Ces deux imaginaires — celui du labeur et celui de l’activité de l’écrivain — semblent ainsi se nouer de deux façons : par la thématisation du labeur dans une oeuvre littéraire et par la conception de l’activité de l’écrivain comme métier. Dans l’analyse, il s’avère cependant malaisé de les distinguer : de même que l’écrivain conçoit son activité en relation avec une représentation imaginaire du travail, lorsqu’il représente le labeur, il s’exprime depuis le lieu — imaginaire, lui aussi — où il conçoit exercer son rôle dans la cité.

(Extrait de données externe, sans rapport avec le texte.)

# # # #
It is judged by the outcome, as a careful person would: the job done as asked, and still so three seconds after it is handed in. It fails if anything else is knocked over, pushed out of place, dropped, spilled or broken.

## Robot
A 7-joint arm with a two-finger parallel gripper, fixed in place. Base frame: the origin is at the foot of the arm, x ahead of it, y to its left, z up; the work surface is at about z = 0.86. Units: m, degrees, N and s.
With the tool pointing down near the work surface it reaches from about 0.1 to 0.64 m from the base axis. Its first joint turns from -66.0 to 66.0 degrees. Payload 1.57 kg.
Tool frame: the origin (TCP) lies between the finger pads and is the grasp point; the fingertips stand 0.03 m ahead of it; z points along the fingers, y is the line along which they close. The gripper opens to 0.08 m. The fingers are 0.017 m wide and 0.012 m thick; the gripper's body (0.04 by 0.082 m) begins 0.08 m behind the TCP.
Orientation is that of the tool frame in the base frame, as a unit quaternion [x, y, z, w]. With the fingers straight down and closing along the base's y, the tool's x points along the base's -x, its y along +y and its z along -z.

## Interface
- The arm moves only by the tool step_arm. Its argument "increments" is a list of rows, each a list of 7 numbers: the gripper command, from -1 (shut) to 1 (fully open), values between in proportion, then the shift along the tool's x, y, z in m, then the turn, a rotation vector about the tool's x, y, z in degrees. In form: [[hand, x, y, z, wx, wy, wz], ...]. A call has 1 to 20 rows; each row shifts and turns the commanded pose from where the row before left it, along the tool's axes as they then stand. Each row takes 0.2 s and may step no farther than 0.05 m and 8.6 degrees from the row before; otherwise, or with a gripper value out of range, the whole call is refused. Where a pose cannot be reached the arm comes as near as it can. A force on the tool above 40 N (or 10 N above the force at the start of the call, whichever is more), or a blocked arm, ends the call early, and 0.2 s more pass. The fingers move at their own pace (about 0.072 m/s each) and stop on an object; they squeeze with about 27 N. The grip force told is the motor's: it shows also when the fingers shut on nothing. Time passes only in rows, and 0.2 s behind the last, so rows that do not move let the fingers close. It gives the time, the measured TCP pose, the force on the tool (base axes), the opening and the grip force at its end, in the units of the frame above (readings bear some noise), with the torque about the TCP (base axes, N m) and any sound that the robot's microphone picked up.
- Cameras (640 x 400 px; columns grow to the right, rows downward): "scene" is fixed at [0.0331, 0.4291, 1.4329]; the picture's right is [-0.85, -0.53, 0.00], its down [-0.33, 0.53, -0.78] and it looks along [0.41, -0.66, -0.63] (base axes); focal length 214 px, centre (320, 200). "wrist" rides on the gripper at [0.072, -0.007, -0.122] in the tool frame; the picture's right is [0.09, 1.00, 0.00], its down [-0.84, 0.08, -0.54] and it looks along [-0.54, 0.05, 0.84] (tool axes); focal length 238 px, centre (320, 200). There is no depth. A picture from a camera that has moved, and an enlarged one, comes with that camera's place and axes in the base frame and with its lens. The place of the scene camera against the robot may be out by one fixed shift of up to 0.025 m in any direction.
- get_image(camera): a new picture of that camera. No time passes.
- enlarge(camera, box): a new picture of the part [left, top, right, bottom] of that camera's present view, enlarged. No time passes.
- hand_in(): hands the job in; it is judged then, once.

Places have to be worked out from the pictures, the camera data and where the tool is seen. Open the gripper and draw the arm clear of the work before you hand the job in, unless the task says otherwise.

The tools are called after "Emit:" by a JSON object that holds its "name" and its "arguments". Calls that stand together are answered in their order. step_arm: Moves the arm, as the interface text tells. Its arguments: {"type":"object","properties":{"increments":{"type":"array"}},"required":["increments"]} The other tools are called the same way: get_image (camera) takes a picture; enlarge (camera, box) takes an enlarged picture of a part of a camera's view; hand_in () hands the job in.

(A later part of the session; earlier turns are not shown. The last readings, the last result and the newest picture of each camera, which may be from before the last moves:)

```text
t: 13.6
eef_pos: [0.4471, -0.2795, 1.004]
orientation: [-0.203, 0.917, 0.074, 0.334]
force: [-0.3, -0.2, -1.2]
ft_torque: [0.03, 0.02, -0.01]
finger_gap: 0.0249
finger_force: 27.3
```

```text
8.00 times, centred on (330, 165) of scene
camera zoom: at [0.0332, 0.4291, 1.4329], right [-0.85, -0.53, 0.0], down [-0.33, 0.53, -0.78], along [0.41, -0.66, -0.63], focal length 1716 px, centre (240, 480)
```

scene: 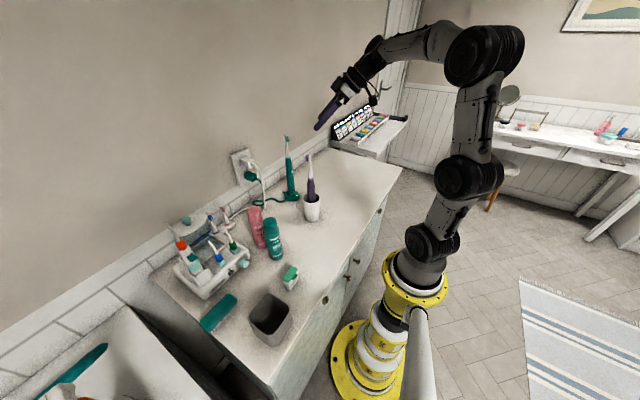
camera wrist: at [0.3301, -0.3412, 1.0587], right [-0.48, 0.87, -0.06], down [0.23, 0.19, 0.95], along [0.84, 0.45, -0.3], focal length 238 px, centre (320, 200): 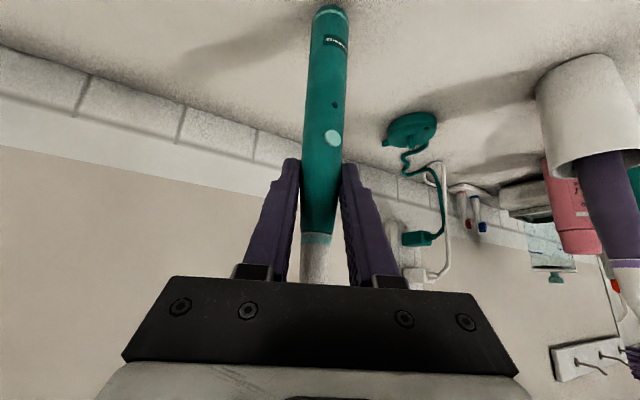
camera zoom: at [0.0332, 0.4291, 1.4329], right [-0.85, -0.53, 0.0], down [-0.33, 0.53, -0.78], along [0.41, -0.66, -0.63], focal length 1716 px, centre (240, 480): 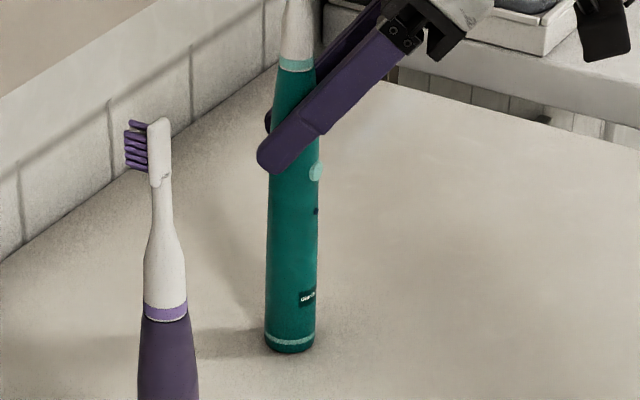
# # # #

On peut en ce sens appliquer la remarque que Delphine Rumeau fait au sujet de l’oeuvre de Neruda à l’ensemble du corpus étudié par les collaborateurs de ce dossier : « La réflexion […] sur le travail poétique s’accompagne d’une interrogation sur la place du poète dans la cité et ces deux aspects sont à ce point indissociables qu’il est difficile de savoir lequel précède l’autre d’un point de vue chronologique ou logique. » La convergence de ces deux imaginaires prend donc la forme d’un va-et-vient dynamisé par diverses ambitions : élaborer un art poétique, maîtriser la représentation publique de soi, légitimer l’activité d’écrivain ou encore se positionner dans le champ de production culturelle.
Sans restreindre leur perspective à une période, à un genre ou à une littérature particulière, les études rassemblées ici abordent cette problématique du point de vue de la sociocritique des textes et de la sociologie de la littérature. La publication de ce dossier s’inscrit dans le prolongement des réflexions menées lors du colloque international De la pioche à la plume. Travail, littérature et discours social organisé par le Collège de sociocritique de Montréal[1].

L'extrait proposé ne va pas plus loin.